Short exercise 1
Your answer is an exact quotation from the page excerpt: it starts at "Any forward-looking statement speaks" and ends at "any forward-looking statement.".
Short exercise 2
Pick up the page excerpt at the point where it stops and go on.

** begin Page excerpt **

Any forward-looking statement speaks only as of the date on which
such statement is made, and we undertake no obligation to update
any forward-looking statement to reflect events or circumstances
after the date on which such statement is made or to reflect the
occurrence of unanticipated events. New factors emerge from time
to time and it is not possible for management to predict all such
factors, nor can it assess the impact of any such factor on the
business or the extent to which any factor, or combination of
factors, may cause results to differ materially from those
contained in any forward-looking statement.

RESULTS OF OPERATIONS
In this section we discuss our earnings and the factors that
affected them, beginning with a general overview and then
discussing results for each of our operating segments.

Earnings per share of
common stock
2000 1999 1998
Utility operations $ 1.97 $ 2.00 $ 2.13
Energy marketing 1.58 0.34 0.14
Other 0.17 0.09 0.10
Total earnings per
share $ 3.72 $ 2.43 $ 2.37

Return on year-end
common equity 17.0% 12.1% 12.2%

The primary factor contributing to the increases in earnings per
share (EPS) from 1999 to 2000 and from 1998 to 1999 is favorable
energy marketing results. Our net income from energy marketing
increased $47 million in 2000 and $8 million in 1999 due to a
combination of factors, including increased price volatility in
the energy markets, and increased trading volumes over a larger
geographic area.

The decrease in EPS from utility operations from 1999 to 2000 is
predominantly the result of increased net power supply costs, due
to a decline in hydroelectric generating conditions and increased
market prices for purchased power. These cost increases are
partially offset by increased general business revenue resulting
from rate increases, customer growth and weather conditions.

EPS from utility operations was less in 1999 compared to 1998 due
primarily to increased costs at our coal-fired generations plant
and payroll and consulting expenses.

** end Page excerpt **
** begin Stored data **

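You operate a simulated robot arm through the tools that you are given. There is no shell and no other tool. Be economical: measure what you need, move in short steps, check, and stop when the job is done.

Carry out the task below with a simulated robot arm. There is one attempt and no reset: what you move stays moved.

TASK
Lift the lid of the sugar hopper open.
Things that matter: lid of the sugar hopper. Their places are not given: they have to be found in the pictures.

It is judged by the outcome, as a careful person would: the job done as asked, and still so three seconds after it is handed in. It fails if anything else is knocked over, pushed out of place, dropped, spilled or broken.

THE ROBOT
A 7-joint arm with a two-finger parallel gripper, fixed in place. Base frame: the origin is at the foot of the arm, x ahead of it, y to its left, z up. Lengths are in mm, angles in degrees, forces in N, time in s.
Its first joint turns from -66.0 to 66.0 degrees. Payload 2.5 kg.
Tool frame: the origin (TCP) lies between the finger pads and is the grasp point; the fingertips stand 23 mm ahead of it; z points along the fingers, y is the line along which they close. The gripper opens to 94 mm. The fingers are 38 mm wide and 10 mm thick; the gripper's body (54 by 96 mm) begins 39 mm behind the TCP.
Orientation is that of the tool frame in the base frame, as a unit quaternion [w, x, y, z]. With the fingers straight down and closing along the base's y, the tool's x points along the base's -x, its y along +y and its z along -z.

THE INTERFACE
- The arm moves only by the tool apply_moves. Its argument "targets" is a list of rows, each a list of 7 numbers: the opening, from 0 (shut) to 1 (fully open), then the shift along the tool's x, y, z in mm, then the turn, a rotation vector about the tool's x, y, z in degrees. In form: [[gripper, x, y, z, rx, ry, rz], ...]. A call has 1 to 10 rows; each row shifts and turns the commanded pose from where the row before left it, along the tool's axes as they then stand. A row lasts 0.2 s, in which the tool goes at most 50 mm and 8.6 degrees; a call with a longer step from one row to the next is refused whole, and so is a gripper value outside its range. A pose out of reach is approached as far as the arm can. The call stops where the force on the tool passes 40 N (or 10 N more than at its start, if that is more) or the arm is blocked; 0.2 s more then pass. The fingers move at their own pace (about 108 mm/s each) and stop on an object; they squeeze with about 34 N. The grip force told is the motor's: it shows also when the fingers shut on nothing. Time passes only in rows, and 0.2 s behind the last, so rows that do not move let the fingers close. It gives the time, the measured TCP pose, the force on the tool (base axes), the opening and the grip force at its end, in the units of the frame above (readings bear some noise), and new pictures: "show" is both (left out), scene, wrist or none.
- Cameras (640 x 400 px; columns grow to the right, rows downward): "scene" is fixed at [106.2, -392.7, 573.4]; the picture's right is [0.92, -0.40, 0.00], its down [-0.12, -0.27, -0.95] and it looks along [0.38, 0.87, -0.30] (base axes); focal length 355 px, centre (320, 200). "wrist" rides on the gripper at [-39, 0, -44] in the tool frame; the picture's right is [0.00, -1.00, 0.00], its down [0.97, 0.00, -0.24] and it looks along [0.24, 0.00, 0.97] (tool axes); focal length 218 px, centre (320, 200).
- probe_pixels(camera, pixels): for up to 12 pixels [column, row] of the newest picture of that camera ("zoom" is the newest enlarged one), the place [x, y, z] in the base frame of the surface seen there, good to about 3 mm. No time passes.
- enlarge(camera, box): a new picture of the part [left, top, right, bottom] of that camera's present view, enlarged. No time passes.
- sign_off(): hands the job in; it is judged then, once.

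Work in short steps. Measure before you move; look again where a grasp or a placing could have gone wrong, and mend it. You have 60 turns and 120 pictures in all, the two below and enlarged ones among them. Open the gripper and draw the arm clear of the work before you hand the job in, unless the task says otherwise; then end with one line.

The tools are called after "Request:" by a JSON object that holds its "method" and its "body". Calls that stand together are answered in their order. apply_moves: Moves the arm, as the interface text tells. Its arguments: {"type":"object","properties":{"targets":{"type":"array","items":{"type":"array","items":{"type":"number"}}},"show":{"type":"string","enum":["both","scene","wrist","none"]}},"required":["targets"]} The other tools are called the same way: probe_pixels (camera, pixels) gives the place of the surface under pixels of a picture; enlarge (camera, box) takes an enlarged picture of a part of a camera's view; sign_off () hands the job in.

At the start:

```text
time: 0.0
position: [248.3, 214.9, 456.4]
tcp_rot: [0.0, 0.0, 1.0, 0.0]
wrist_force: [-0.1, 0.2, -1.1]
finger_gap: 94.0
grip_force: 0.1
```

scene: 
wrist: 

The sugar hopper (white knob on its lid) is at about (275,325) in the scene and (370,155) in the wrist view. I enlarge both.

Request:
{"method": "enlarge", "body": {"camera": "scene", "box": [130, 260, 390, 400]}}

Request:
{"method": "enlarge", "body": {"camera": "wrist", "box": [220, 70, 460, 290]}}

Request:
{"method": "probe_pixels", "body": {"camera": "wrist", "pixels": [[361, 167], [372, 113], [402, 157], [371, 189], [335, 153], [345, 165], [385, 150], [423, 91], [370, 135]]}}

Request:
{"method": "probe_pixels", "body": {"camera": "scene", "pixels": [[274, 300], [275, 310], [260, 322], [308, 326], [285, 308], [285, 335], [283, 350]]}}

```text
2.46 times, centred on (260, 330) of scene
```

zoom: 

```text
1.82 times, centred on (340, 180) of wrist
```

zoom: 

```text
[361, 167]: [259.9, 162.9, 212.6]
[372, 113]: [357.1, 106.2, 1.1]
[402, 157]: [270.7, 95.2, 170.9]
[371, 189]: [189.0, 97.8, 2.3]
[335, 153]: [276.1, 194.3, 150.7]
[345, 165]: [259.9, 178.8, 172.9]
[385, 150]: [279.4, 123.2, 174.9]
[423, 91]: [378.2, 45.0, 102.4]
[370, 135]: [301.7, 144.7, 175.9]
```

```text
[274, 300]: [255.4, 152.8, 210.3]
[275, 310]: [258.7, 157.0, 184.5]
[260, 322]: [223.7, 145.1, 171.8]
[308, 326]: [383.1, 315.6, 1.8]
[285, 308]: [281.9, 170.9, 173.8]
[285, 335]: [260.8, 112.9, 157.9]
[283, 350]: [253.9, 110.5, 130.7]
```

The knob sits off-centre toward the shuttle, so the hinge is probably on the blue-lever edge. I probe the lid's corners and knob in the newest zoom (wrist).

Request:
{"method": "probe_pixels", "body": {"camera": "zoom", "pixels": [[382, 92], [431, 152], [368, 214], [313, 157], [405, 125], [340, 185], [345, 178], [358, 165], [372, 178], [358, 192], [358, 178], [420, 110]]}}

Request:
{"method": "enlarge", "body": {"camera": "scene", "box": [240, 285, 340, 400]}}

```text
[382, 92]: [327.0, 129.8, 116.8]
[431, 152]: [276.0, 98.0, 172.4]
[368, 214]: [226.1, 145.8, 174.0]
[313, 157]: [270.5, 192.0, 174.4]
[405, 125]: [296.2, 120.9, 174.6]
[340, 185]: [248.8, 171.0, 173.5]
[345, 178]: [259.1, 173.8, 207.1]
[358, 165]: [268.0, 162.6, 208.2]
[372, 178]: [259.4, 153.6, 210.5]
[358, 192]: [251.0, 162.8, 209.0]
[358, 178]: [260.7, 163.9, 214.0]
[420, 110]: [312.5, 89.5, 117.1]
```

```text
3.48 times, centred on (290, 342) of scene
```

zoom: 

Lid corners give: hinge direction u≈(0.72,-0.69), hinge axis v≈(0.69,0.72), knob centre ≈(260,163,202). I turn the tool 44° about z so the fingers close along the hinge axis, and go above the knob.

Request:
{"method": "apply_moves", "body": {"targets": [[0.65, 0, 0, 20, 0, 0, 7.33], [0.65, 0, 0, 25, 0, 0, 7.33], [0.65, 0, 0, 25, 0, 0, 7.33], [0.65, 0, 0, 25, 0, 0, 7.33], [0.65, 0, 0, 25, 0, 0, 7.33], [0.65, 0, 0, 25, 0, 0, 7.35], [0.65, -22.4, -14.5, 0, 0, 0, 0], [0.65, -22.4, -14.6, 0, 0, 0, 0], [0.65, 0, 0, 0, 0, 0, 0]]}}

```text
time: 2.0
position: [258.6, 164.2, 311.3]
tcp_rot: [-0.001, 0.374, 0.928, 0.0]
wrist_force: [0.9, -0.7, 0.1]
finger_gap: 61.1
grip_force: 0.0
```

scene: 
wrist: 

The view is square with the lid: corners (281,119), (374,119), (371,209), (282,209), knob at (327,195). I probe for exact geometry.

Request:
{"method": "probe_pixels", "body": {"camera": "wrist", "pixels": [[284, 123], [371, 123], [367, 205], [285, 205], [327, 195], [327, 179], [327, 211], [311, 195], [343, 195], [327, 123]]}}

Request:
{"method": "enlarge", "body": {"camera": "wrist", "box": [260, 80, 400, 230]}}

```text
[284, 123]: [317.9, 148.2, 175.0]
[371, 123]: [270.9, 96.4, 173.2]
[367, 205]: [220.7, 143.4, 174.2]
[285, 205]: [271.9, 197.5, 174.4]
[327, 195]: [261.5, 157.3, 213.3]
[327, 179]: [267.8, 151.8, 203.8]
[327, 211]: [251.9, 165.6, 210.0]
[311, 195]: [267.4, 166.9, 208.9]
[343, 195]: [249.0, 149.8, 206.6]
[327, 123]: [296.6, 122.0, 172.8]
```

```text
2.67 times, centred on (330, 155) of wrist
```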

** end Stored data **

Reply 1
Any forward-looking statement speaks only as of the date on which
such statement is made, and we undertake no obligation to update
any forward-looking statement to reflect events or circumstances
after the date on which such statement is made or to reflect the
occurrence of unanticipated events. New factors emerge from time
to time and it is not possible for management to predict all such
factors, nor can it assess the impact of any such factor on the
business or the extent to which any factor, or combination of
factors, may cause results to differ materially from those
contained in any forward-looking statement.

Reply 2
Our EPS from other operations increased in 2000 compared to 1999,
predominantly because of the gain recorded on the sale in March
2000 of the Hermiston Power Project. This gain was partially
offset by losses related to newly acquired subsidiaries.

UTILITY OPERATIONS

This section discusses IPC's utility operations, which are subject
to regulation by, among others, the state public utility
commissions of Idaho, Oregon, and Nevada, and by the Federal
Energy Regulatory Commission. Before we discuss the changes in
income from our utility operations, we'll describe these
operations to help you understand them and the relationship
between the financial statement line items.

IPC owns and operate 17 hydroelectric power plants and shares
ownership in three coal-fired generating plants. The following
table presents IPC's system generation for the last three years:

MWhs (in thousands) Percent of total
generation
2000 1999 1998 2000 1999 1998

Hydroelectric 8,500 10,652 11,135 52% 59% 62%
Thermal 7,701 7,266 6,925 48 41 38
Total system
generation 16,201 17,918 18,060 100% 100% 100%


Hydro generation was seven percent below normal conditions in
2000, 17 percent above normal in 1999 and 22 percent above normal
in 1998.

Because of its reliance on hydroelectric generation, IPC's
generation operations can be significantly affected by the
weather. The availability of inexpensive hydroelectric power
depends on snowpack in the mountains above IPC's hydro facilities,
precipitation and other weather and streamflow management
considerations. When hydroelectric generation decreases and
customer demand increases, as it has from 1998 to 2000, we must
increase our reliance on more expensive thermal generation and
purchased power.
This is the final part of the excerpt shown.